┌─ Information provided

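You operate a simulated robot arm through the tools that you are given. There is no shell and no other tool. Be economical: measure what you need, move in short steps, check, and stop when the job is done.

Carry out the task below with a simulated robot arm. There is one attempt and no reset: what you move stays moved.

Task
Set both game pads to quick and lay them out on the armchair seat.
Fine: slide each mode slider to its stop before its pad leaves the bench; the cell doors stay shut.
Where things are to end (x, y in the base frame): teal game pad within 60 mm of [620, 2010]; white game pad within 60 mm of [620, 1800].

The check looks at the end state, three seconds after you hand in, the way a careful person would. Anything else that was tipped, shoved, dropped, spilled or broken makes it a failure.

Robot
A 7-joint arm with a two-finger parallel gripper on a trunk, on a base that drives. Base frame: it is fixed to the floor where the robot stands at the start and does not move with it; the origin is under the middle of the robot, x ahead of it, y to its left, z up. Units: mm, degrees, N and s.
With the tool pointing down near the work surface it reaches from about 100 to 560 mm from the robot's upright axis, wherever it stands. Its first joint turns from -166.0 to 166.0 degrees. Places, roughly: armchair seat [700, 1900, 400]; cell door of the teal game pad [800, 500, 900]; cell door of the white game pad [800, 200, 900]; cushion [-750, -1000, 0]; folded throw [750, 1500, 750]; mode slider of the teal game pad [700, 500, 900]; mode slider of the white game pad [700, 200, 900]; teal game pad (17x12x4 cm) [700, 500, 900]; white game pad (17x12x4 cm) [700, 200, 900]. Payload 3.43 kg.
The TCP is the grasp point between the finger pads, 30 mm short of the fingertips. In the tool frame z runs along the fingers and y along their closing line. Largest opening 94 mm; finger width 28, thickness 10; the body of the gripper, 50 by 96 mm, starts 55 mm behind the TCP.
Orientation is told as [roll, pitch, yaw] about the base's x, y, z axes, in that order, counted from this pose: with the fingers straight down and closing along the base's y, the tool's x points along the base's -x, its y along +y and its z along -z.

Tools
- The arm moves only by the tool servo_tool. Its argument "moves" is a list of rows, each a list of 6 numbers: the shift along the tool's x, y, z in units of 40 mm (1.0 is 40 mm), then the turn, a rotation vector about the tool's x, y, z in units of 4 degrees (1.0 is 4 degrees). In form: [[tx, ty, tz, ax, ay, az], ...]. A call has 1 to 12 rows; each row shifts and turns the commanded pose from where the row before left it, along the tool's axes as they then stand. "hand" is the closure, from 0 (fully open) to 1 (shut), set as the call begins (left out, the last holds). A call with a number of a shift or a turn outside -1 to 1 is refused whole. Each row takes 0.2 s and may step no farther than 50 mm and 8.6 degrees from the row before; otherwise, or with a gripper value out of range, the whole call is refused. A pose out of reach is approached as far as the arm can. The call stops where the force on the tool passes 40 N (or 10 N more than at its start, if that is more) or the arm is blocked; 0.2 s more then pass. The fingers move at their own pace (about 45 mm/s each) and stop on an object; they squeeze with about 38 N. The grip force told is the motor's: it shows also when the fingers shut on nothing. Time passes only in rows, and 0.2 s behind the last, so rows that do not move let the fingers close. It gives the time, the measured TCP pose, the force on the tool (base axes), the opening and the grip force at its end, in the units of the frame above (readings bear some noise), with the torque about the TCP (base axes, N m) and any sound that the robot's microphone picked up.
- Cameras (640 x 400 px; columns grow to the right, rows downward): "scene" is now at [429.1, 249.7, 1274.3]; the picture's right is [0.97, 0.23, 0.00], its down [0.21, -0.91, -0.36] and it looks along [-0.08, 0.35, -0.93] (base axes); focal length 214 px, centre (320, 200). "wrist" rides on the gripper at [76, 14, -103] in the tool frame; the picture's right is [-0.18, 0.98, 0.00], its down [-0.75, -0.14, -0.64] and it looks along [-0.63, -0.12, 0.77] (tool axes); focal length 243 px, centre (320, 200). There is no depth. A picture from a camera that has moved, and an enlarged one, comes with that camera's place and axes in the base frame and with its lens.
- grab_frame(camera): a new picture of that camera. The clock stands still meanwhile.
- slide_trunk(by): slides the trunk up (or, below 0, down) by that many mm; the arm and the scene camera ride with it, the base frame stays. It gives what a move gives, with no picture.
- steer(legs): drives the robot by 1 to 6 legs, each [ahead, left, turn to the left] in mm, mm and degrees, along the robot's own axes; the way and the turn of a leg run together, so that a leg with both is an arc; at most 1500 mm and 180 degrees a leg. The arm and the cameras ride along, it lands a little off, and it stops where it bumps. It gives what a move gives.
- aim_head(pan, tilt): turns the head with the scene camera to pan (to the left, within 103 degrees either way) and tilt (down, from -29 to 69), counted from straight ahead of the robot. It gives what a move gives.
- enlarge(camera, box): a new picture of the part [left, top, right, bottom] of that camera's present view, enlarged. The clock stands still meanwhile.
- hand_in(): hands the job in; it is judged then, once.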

└─

**Task prompt**
Read the lines above. Gather those in which the string "check" is found.

**Solution to this task**
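You operate a simulated robot arm through the tools that you are given. There is no shell and no other tool. Be economical: measure what you need, move in short steps, check, and stop when the job is done.
The check looks at the end state, three seconds after you hand in, the way a careful person would. Anything else that was tipped, shoved, dropped, spilled or broken makes it a failure.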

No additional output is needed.